Weight training for the upper body is used extensively by professional cyclists and has numerous benefits which, when followed carefully, far outweigh the negatives. In mountain biking and BMX the benefits of improving upper body strength are more obvious than in road cycling. The need to forcefully move the handlebars around tight turns, and the need for the shoulders and upper back to provide support when landing from jumps or ending steep downhill sections are evident. Having decent upper body strength not only improves bike handling, but also improves endurance, as you will have enough strength to ride with perfect technique even on the last laps of a tough event. Muscle fatigue (along with dehydration, although if you are a serious cyclist this should not be an issue) is the greatest cause of poor technique and loss in concentration in all sports.


In road cycling, the benefits of a strong upper body are less obvious, nevertheless, there are some. The most obvious is riding out of the saddle. When you get out of the saddle, either on a climb or if you wish to accelerate quickly on the flat, much of your bodyweight moves from being supported by your pelvis to being supported by your shoulders. It is this mechanism that allows you to generate more power; although with the consequence of requiring more energy. Strong shoulders and arms, when standing on the pedals, can help you to minimise the energy expenditure through this area - meaning that you can put more effort into turning the pedals.


At Cycle Fiesta, we run cycling holidays to Tenerife which have several short steep sections where most riders get out of the saddle. The endurance on staying out of the saddle is generally greater on riders with stronger arms and shoulders, even though they are carrying a small amount of extra mass.

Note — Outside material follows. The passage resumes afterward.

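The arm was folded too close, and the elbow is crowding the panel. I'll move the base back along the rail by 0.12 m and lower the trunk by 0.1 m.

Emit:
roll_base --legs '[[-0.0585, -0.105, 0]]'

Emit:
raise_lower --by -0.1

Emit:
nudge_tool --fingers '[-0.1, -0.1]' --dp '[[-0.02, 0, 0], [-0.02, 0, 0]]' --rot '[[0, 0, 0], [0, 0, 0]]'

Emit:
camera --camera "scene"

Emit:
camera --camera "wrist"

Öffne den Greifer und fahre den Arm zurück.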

I can here you saying now 'but Contador is always out of the saddle, and he has arms like toothpicks!'. Firstly, although riders like Contador do not have huge arms, they have certainly strengthened them with weights, and they look like toothpicks more because of the very low bodyfat and lack of water retention and glycogen in the muscles. Secondly, once again, it is important to remember that strength training does not necessarily equal much more mass (Indeed, muscle mass is increased primarily by diet, if you do not eat more calories than normal, then your muscle gains will certainly be limited).


The other major benefit of upper body strength training for cyclists, is the benefit that it will provide to the core muscles. Exercises such as bench press (including with dumbbells), shoulder press and pull-ups have a huge impact on strengthening the core muscles in the stomach and the lower back. Having a strong core is vital for all sports; in cycling the core allows you to maintain the correct position on the bike (especially important for time trials), as well as being much more efficient than if you are constantly wasting energy to stabilise weak muscles in the mid-section.


What Is A Good Upper Body Training Plan For Cyclists

It is not possible to give a one-size-fits-all plan to weight training for cycling; everyone is different and their body responds to different stimulus. However, there are several exercises that will be of great benefit to the vast majority of cyclists. As mentioned previously, the key exercises are the bench press (with barbell or dumbells), the seated shoulder press, pull-ups and bent-over rows. Exercises such as bicep curls or tricep extensions, that most people do far too often in most commerical gyms, have little benefit for cyclists.

In order to priotise improvements in strength rather than size, the key is to lift heavy weights for low repetitions. Each exercise only needs to be done once per week, and it is possible to do them all in the same session if you do not have the time to split them. Exercises can be done to failure, or close to failure, and you should aim to increase either the amount of weight that you are using (even if only by 1-2kg) every one or two weeks. There is no need to do any super-sets, and take as much time as you need to recover between sets (this is weight training - leave the cardio for when you are on the bike!)

A sample plan would be the following:

3 (sets) x 6 (repetitions) Bench Press (or dumbbell bench press)

Pullups (as many as you can do to failure in three or four sets)

3 x 6 Shoulder Press (using barbell or dumbbells)

3 x 6 Bent Over Row (using a barbell is preferred here)


For cyclists, strength work clearly does not make up the bulk of their training; however, it is an important area not to be neglected. Spending less than one hour, twice per week in a gym (or just with a barbell and set of dumbbells at home) it is possible to greatly improve both lower and upper body strength, giving you a real advantage over other cyclists whose dated training methods are holding them back.